By and large, those signings have coalesced with Luis Enrique’s vision, even if there are exceptions. Skriniar, an opportunistic pickup on a free, never looked to have a place in the side. Reports suggest that the manager, not yet in place at the time of his arrival, was opposed to the transfer. Then there is the case of Randal Kolo Muani, the most expensive transfer of the Campos era and also the biggest disappointment. Kolo Muani simply doesn’t fit in with Luis Enrique’s vision and so he was forced to rebuild his career at Juventus in the second half of the season.
Ramos, too, available for transfer this summer, has not made his mark, with Luis Enrique opting to play Dembélé through the middle. That choice has certainly been justified, but it has left over €150m worth of talent on the bench, or out on loan. At PSG, such a faux-pas is relatively inconsequential, as Saturday night showed.

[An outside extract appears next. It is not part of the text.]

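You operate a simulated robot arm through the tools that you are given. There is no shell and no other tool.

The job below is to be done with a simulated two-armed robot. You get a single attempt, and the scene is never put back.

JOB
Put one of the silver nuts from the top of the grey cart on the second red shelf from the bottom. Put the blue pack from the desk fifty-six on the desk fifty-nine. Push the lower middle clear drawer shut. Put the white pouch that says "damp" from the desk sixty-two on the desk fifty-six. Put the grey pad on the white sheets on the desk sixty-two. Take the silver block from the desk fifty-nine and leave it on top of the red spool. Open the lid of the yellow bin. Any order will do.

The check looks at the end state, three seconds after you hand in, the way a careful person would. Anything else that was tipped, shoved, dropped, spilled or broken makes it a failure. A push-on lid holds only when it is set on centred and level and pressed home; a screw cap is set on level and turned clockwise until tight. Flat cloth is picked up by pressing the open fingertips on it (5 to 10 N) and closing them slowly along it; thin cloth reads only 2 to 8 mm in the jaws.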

But there are significantly more success stories than failures. Ruiz, Vitinha, and João Neves were all brought in by Campos to create what is most dynamic and technically gifted midfield in Europe; Willian Pacho, a relative unknown, was the best defender in Ligue 1 last season and was the origin of PSG’s second against Inter; then there are the homegrown talents: Désiré Doué and Bradley Barcola. Neither came cheap but simply casting an eye over the incredible pool of domestic talent marks a break from the previous regime. Some of their purchases seem no-brainers, hardly even worthy of praise, but PSG moved on them when others did not.
Another obvious choice has been the one to lean on the club’s academy. The way in which Kinglsey Coman, Christopher Nkunku and Mike Maignan were permitted to leave, rather than providing a pathway to success at the Parc des Princes has been a stick with which to beat PSG during the QSI era. With Warren Zaïre-Emery and now Senny Mayulu breaking through, the culture has changed.
The end of the galácticos era could have marked an end to PSG’s bid for their holy grail, the Champions League. Domestic rivals even may have smelt blood in the summer, however, Campos’ revolution has ushered in a new age of dominance, one that has taken Les Parisiens to even greater heights.